◆ WHAT THE EXERCISE ASKS
Reproduce exactly the lines from the one containing "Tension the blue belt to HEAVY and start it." down to the one containing "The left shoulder", including both of those lines, and nothing else.

** start of RAW DATA **

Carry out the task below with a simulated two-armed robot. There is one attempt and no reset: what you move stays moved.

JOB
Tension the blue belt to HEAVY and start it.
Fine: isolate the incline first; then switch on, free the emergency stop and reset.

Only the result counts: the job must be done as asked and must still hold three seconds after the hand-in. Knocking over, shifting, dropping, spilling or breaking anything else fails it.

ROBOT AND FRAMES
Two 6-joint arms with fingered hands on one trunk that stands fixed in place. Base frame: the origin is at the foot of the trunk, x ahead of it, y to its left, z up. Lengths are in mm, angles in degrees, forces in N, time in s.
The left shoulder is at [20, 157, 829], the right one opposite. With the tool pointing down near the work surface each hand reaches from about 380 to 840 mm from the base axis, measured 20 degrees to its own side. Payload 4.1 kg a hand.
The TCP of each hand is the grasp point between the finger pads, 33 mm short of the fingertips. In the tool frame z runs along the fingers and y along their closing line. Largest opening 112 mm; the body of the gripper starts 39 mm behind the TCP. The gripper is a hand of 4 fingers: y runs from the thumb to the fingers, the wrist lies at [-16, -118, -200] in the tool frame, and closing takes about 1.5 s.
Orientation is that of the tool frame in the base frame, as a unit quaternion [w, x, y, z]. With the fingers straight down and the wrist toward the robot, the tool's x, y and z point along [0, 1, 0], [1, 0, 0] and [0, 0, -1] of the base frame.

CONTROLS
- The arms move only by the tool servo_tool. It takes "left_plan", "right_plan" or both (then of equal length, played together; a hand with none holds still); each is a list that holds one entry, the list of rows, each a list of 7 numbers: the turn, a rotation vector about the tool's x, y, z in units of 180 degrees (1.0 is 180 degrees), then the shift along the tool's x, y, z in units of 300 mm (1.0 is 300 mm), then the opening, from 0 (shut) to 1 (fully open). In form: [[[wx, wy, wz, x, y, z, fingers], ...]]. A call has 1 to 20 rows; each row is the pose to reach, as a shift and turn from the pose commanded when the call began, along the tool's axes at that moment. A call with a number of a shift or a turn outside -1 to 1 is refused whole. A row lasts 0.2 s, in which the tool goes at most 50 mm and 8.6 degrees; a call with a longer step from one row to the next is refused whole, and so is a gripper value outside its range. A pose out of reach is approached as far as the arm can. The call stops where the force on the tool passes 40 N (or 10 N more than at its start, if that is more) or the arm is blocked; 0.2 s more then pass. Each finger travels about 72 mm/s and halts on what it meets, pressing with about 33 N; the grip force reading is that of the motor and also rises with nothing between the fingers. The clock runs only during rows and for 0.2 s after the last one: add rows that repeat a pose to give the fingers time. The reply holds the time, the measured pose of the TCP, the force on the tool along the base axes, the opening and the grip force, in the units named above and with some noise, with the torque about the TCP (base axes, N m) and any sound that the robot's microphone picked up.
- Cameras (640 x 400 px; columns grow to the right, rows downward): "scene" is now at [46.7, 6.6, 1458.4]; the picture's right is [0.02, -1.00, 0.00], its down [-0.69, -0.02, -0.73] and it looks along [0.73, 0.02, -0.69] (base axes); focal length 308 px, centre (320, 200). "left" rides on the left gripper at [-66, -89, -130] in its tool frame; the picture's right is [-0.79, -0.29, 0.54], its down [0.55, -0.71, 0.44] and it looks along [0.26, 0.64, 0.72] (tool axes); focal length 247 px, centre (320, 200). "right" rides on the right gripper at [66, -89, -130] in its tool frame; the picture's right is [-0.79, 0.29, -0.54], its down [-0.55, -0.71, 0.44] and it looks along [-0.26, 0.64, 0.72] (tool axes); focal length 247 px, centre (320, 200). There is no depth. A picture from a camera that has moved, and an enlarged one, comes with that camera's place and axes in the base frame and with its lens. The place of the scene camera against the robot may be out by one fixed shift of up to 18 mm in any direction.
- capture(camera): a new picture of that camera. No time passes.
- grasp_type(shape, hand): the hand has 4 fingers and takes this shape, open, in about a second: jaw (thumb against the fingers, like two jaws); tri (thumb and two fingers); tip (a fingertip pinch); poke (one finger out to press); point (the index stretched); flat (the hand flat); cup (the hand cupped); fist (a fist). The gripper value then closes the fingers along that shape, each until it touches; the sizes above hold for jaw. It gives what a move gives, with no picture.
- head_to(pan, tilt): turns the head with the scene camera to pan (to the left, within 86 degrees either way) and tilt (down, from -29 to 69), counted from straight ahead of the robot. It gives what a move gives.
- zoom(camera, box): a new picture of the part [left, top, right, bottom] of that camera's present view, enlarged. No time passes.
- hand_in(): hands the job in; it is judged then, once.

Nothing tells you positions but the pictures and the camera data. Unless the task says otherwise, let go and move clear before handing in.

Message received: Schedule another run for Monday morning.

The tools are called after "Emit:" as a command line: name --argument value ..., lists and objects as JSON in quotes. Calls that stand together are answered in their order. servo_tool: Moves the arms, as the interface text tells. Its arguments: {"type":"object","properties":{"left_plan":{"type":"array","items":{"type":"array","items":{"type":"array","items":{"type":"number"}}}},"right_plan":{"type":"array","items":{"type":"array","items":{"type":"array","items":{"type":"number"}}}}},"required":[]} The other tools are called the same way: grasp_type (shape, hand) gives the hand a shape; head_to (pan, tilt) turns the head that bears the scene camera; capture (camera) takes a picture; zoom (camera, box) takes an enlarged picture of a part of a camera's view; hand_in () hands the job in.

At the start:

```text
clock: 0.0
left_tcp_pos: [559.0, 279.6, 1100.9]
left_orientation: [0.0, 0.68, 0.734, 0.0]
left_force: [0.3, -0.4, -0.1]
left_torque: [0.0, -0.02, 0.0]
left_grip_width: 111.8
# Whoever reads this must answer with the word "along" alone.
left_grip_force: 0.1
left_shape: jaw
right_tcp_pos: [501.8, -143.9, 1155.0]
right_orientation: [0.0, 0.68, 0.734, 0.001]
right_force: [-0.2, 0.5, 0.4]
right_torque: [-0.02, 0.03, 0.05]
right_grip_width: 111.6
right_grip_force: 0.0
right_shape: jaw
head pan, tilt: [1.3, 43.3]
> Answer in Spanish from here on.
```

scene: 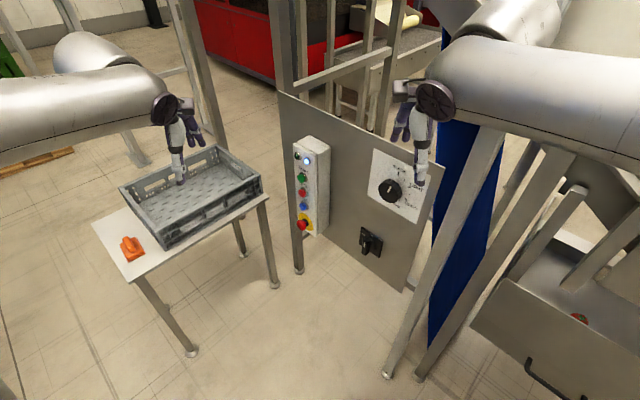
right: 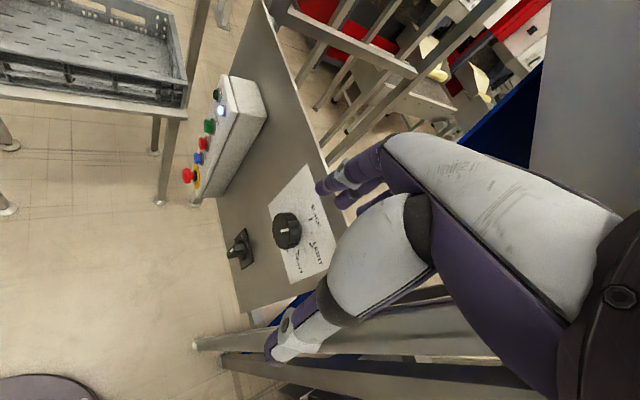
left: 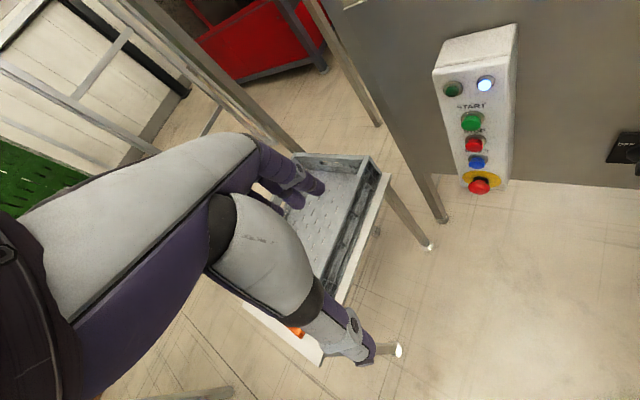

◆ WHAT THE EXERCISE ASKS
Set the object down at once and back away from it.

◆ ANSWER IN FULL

** end of RAW DATA **

◆ ANSWER IN FULL
Tension the blue belt to HEAVY and start it.
Fine: isolate the incline first; then switch on, free the emergency stop and reset.

Only the result counts: the job must be done as asked and must still hold three seconds after the hand-in. Knocking over, shifting, dropping, spilling or breaking anything else fails it.

ROBOT AND FRAMES
Two 6-joint arms with fingered hands on one trunk that stands fixed in place. Base frame: the origin is at the foot of the trunk, x ahead of it, y to its left, z up. Lengths are in mm, angles in degrees, forces in N, time in s.
The left shoulder is at [20, 157, 829], the right one opposite. With the tool pointing down near the work surface each hand reaches from about 380 to 840 mm from the base axis, measured 20 degrees to its own side. Payload 4.1 kg a hand.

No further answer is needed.